(The request)
Go from the first line to the line with "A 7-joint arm" and return those lines verbatim, ends included.
***** Collected material
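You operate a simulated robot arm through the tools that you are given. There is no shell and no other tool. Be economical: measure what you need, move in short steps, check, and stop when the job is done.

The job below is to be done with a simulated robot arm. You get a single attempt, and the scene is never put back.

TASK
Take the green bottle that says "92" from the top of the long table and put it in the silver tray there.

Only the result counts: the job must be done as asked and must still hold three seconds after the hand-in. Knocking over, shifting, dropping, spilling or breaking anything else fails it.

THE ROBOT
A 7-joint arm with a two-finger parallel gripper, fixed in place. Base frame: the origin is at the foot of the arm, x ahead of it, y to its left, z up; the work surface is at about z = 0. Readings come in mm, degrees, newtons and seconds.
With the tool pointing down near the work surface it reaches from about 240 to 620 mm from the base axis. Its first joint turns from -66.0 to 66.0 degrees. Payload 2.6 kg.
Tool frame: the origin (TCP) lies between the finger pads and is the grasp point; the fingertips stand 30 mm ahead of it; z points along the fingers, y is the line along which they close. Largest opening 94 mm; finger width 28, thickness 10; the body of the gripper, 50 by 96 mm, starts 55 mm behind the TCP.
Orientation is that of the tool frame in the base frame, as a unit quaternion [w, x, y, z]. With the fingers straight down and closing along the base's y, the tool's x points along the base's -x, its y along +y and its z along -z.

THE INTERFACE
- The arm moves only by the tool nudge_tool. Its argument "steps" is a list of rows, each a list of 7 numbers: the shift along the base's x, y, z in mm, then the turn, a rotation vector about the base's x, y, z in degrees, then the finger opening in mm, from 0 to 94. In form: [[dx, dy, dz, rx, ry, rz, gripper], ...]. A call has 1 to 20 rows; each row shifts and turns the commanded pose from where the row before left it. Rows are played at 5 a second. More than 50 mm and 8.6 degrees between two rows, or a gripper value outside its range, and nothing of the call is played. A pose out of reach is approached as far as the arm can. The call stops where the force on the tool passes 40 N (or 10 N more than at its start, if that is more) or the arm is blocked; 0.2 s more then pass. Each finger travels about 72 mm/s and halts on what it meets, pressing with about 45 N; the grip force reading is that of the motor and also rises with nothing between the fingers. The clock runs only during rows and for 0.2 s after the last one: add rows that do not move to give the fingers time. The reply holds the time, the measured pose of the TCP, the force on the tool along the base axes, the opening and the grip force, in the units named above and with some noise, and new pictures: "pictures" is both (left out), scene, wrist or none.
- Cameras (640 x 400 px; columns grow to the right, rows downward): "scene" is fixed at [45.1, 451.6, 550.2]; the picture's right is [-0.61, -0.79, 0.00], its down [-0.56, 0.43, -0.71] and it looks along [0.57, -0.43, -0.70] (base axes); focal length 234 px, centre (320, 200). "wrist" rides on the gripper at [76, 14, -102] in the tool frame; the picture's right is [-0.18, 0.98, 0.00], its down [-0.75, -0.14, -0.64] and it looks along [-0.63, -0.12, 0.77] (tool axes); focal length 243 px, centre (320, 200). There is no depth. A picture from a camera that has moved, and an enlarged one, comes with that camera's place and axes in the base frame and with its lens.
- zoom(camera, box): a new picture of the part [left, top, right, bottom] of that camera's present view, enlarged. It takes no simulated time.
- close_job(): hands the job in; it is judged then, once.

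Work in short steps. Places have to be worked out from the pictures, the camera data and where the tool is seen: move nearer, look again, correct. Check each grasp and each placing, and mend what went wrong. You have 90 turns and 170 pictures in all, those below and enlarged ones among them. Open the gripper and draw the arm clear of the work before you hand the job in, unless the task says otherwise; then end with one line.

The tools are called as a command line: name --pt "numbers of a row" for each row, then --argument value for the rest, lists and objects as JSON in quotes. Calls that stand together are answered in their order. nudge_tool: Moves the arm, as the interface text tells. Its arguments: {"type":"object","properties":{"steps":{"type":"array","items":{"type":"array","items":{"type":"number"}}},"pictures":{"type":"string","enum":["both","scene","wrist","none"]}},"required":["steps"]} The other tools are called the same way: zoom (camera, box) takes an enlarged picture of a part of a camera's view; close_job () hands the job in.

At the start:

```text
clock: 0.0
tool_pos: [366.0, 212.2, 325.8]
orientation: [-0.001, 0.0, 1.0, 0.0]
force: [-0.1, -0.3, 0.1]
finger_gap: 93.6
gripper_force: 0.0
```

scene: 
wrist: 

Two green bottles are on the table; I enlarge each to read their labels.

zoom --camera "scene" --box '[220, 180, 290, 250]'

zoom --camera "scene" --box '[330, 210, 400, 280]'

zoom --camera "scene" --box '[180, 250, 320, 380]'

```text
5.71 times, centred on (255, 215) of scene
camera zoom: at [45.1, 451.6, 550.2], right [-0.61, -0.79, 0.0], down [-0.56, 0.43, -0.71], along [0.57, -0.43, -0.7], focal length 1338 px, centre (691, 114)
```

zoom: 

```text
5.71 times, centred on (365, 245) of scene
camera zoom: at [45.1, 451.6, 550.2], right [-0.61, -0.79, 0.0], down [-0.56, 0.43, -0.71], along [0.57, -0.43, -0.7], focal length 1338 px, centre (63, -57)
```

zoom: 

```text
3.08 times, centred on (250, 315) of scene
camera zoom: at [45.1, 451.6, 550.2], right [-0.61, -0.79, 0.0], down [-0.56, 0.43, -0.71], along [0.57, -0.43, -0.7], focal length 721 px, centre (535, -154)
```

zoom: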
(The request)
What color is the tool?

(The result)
**********
(The result)
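You operate a simulated robot arm through the tools that you are given. There is no shell and no other tool. Be economical: measure what you need, move in short steps, check, and stop when the job is done.

The job below is to be done with a simulated robot arm. You get a single attempt, and the scene is never put back.

TASK
Take the green bottle that says "92" from the top of the long table and put it in the silver tray there.

Only the result counts: the job must be done as asked and must still hold three seconds after the hand-in. Knocking over, shifting, dropping, spilling or breaking anything else fails it.

THE ROBOT
A 7-joint arm with a two-finger parallel gripper, fixed in place. Base frame: the origin is at the foot of the arm, x ahead of it, y to its left, z up; the work surface is at about z = 0. Readings come in mm, degrees, newtons and seconds.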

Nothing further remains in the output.